During the foreclosure epidemic of the depression, FDR created the Home Owners Loan Corporation, which bought millions of distressed mortgages and modified them. If that didn't work and foreclosure became necessary, it sold the foreclosed homes to individuals, taking care of them while they were on the market, and so the program almost paid for itself.  That, coupled with the creation of the FHA and FHA, ushered in an unprecedented era of prosperity and homeownership. Government stepped in rather than stepping aside. Glantz suggests Reagan stepped aside, during the savings-and-loan crisis in 1986 when those institutions liberated by the elimination of most regulations ran amok and using their client's money made risky bets.  The administration then permitted the vultures to swoop in and pick up the assets at fire-sale prices, losing billions in the process but enriching the vultures.  The Obama and Bush administrations did the same in 2008 spending almost a trillion on Wall Street bailouts. Investors were attracted  to the collapsed housing market by auctioning off delinquent mortgages at low prices and with loss-share agreements that essentially guaranteed that the investors wouldn’t lose money. These policies not only provided firms with financial incentives to pursue foreclosures but also enabled an enormous and permanent transfer of wealth from homeowners to private equity firms.

 

Glantz has several examples of people who were conned into making risky investments like reverse mortgages without understanding the consequences for their heirs or estate. Fees and high interest rates doomed those saddled with trying to unravel themselves from the mountain of debt they had accumulated. Glantz shows, it happened over and over in similar ways across the country, systematically turning middle-class homeownership into corporate profits, facilitated at every stage by the federal government. And people wonder why Trump became so popular.

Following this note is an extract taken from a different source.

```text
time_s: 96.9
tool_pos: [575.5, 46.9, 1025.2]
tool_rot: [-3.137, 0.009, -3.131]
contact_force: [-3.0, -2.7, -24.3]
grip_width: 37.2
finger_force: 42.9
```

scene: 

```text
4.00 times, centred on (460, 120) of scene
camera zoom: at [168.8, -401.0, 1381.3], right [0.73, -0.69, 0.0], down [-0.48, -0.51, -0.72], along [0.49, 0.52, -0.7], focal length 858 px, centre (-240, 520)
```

The math is frankly staggering as venture capitalists and billionaires moved in to collect the spoils, enriching themselves even further as the expense of us, the taxpayers.  Whether all this could occur is because of the cozy relationship the Democrats and Republicans had with the rich eastern establishment tycoons, the Larry Summers, Mnuchins (and where did he wind up?) et al. seems self-evident to me.

 

The California attorney general’s office delivered a robust report against  bank practices, "detailing widespread misconduct, which included backdating false documents, performing foreclosure actions without legal authority, and violating proper foreclosure notification practices. But the attorney general at the time, Kamala Harris, did nothing."

 

The whole process, supported by the government, became fodder for the rich.  Prices of millions of starter homes had fallen to half their 2006 peak. Private equity firms snapped them up. The biggest buyer was Blackstone, the nation’s largest private equity firm, which funded a subsidiary called Invitation Homes whose representatives traveled with cases full of cashier’s checks to auctions around the country, spending as much as $100 million per week. After a merger with Waypoint, they now own more than 80,000 houses. No longer were these homes a way for the middle class to accrue savings—now they were lucrative investments for the very rich.

"The Obama administration facilitated the transfer of wealth from homeowners to private equity firms in two ways. A house that goes to foreclosure auction but doesn’t sell is repossessed by the bank that holds its mortgage, becoming what is bewilderingly referred to as a real estate owned home, or REO. By August 2011, the federal government owned 248,000 repossessed and unsold properties, nearly a third of the nation’s REOs. In 2012 the HUD launched the Real Estate Owned-to-Rental pilot program, encouraging investors to buy bundles of the government-owned REOs if they agreed to maintain them as rental units. The pilot put 2,500 homes in Chicago, Riverside, Los Angeles, Atlanta, Las Vegas, Phoenix, and various cities in Florida up for auction in batches. Meg Burns, senior associate director of housing and regulatory policy for the Federal Housing and Finance Authority, said the program was intended to “gauge investor appetite” for single-family housing and to “stimulate” the housing market by “attracting large, well-capitalized investors.” Treasury Secretary Timothy Geithner, meanwhile, argued that creating new options for selling foreclosed properties would “expand access to affordable rental housing”; this turned out to be gravely mistaken."

Another way in which the Obama administration facilitated the rise of the single-family rental industry is when the government took on $5 trillion worth of bad FHA-insured mortgages when it assumed ownership of Fannie Mae and Freddie Mac in 2008, then auctioned that debt off through the Distressed Asset Stabilization Program (DASP) with almost no safeguards.

The big different between FDR's actions and those of Reagan thru Obama, is FDR used the power of government to help people. The others used the power to, perhaps unwittingly because that's where the advice was coming from, the rich bankers who had the most to gain from governmental support. Glantz quotes Woodrow Wilson in 1911: “The great monopoly in this country is the money monopoly. So long as that exists, our old variety and freedom and individual energy of development are out of the question. A great industrial nation is controlled by its system of credit.”  It's not hard to look at Wilson's time and the wealth inequities and then at the rise of Father Coughlin (Tucker Carlson) and Huey Long (the only politician who worried FDR.)  Huey Long was competent; the only thing that saved us from Trump's authoritarian desires was his incompetence. Of course, the jury's still out.

As Thomas Barrack, one of those enriched through governmental policies put it, “Anytime the government is intervening in our business, if you buy, you will be successful.” Overdue and panicked government intervention is the vulture investor’s best friend.